[begin Selected text]

Recent Developments in State and Local Government Climate Cases Against Fossil Fuel Industry

  • On January 24, 2024 (15 days after the U.S. Supreme Court declined to review the Eighth Circuit’s affirmance of the remand order in Minnesota’s case), the federal district court for the District of Minnesota lifted the stay on the case and remanded it to state court. Minnesota v. American Petroleum Institute, No. 0:20-cv-01636 (D. Minn. Jan. 24, 2024)
  • On January 19, 2024, the State of Delaware filed an application for certification of interlocutory appeal to the Delaware Supreme Court from the Superior Court’s dismissal and narrowing of the State’s claims. The application identified five issues that the State argued would warrant interlocutory review: (1) whether the Clean Air Act preempts claims seeking relief for harms involving out-of-state emissions; (2) whether Delaware Supreme Court precedent limits the State’s public nuisance claim to harms to State-owned lands; (3) whether the statute of limitations bars claims under the Delaware Consumer Fraud Act; (4) whether the particularity requirement of Delaware’s civil procedure rules requires dismissal of the State’s claims alleging misrepresentations; and (5) whether claims against one of the defendants should be dismissed for insufficient service of process. The State also argued that interlocutory review was warranted because the Superior Court’s decision resolved “several important questions of first impression,” including the preemptive scope of the Clean Air Act, and that the decision regarding the particularity requirement conflicted with case law. In addition, the State argued that interlocutory review would “serve ‘considerations of justice’ and advance judicial economy.” State v. BP America Inc., No. N20C-09-097 (Del. Super. Ct. Jan. 19, 2024)

[end Selected text]

Problem set:
(a) I need one stretch of the selected text verbatim, from "Recent Developments in" to "Jan. 24, 2024)".
(b) Carry the selected text on from its last sentence.

[begin Collected material]

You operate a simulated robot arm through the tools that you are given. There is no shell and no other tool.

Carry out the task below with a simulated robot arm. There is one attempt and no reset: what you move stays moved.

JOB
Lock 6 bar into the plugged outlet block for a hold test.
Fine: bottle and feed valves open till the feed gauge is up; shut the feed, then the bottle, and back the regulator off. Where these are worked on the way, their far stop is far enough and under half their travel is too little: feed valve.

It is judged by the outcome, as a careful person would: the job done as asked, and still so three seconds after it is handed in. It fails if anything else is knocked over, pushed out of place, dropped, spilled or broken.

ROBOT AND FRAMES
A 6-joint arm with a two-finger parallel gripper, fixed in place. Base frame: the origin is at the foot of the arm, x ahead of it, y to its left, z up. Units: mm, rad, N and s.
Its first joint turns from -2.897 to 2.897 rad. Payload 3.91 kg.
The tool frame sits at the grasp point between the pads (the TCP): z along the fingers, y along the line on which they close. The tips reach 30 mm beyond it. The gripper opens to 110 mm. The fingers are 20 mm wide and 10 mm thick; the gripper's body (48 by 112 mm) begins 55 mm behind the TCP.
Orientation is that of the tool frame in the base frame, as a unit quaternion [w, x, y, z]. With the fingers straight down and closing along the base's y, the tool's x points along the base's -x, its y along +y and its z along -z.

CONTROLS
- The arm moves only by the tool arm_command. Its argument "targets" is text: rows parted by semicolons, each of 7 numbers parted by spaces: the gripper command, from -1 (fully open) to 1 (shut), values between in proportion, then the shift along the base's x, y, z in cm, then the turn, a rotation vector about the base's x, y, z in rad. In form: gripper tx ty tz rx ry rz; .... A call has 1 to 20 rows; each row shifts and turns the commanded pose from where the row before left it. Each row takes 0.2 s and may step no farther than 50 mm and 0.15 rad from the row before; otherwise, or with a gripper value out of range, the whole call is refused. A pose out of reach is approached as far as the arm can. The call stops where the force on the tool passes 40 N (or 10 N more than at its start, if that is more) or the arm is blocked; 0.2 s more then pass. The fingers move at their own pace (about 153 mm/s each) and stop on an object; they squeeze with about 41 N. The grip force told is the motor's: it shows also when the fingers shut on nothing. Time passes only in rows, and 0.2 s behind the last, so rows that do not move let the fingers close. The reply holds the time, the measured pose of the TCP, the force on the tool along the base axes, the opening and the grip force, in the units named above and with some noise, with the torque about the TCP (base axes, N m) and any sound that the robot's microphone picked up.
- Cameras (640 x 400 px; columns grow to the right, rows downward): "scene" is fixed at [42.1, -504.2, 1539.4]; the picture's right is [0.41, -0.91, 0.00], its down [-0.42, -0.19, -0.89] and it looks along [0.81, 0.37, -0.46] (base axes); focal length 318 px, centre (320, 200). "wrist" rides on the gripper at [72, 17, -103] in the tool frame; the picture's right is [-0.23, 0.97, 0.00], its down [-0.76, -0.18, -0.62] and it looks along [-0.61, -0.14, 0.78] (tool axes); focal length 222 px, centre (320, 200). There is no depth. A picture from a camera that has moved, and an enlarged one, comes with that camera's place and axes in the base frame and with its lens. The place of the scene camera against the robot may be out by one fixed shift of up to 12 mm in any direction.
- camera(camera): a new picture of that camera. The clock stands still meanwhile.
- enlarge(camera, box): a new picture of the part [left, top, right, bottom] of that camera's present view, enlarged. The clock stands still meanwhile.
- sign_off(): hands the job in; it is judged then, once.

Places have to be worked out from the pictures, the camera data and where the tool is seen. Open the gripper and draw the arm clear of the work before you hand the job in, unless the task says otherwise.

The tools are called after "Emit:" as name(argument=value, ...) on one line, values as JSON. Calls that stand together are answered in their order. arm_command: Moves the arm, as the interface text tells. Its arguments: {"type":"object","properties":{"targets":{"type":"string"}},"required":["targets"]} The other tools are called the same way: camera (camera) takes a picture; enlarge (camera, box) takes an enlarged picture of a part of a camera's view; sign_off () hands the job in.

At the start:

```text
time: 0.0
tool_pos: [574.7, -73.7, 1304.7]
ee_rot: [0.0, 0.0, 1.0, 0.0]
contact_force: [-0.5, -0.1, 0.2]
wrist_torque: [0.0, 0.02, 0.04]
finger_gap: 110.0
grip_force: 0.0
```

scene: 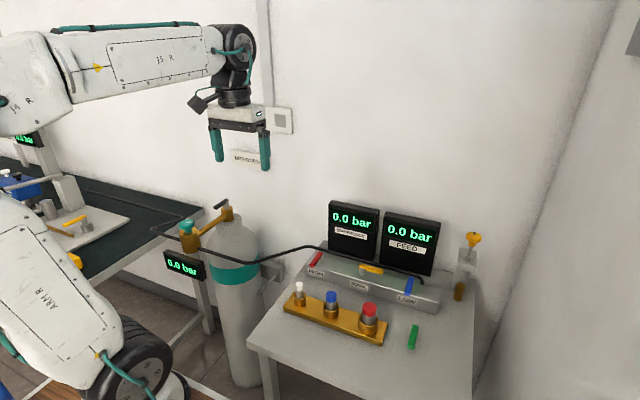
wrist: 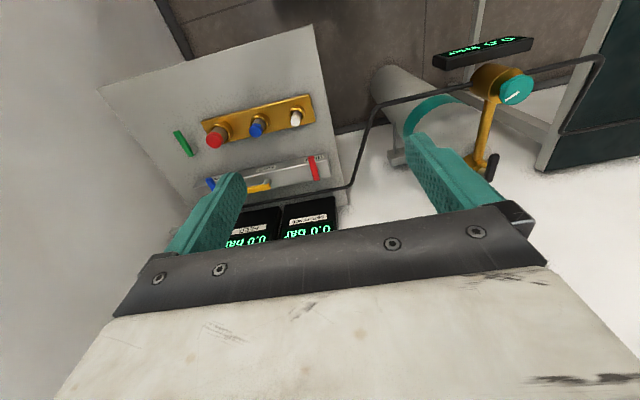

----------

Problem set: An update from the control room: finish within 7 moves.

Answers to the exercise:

[end Collected material]

Answers to the exercise:
(a)
Recent Developments in State and Local Government Climate Cases Against Fossil Fuel Industry

  • On January 24, 2024 (15 days after the U.S. Supreme Court declined to review the Eighth Circuit’s affirmance of the remand order in Minnesota’s case), the federal district court for the District of Minnesota lifted the stay on the case and remanded it to state court. Minnesota v. American Petroleum Institute, No. 0:20-cv-01636 (D. Minn. Jan. 24, 2024)

(b)
  • In December, the Municipality of San Juan, Puerto Rico filed a lawsuit against fossil fuel industry defendants in federal district court in Puerto Rico. The complaint, which was similar to the complaint filed by multiple Puerto Rico municipalities in 2022, alleged that the defendants’ “production, promotion, refining[,] marketing, and sale of fossil fuel-based consumer product” played a primary role in causing “losses, deaths and destruction of property result the catastrophic storms of September 2017 and their aftermath” and for other losses and economic damage resulting from climate change. The complaint asserted 14 causes of action, including common law consumer fraud, conspiracy to commit common law consumer fraud and deceptive business practices, violation of Puerto Rico’s statute prohibiting false or misleading advertisements and practices, violations of the federal Racketeer Influenced and Corrupt Organizations Act, violation of federal antitrust law, public and private nuisance, strict liability for failure to warn and design defect, negligent design defect, and restitution/unjust enrichment. San Juan seeks punitive and compensatory damages. Municipality of San Juan v. Exxon Mobil Corp., No. 3:23-cv-01608 (D.P.R., filed Dec. 13, 2023)


Federal Defendants Sought Stay in Juliana While They Ask Ninth Circuit to Order Dismissal of Case

After the federal district court for the District of Oregon allowed the youth plaintiffs in Juliana to proceed with some claims in their amended complaint, the federal defendants filed a motion to stay district court proceedings pending the Ninth Circuit’s review of a forthcoming petition for writ of mandamus asking the Ninth Circuit to enforce its mandate issued in March 2021 and to direct the district court to dismiss the case in its entirety. The Juliana plaintiffs filed their opposition to the stay motion on February 1. On February 2, the federal defendants filed the petition for writ of mandamus and motion for stay of proceedings, in which they argued that the plaintiffs violated the Ninth Circuit’s mandate, lacked standing, and failed to state either a due process or a public trust claim. Juliana v. United States, No. 6:15-cv-01517 (D. Or.)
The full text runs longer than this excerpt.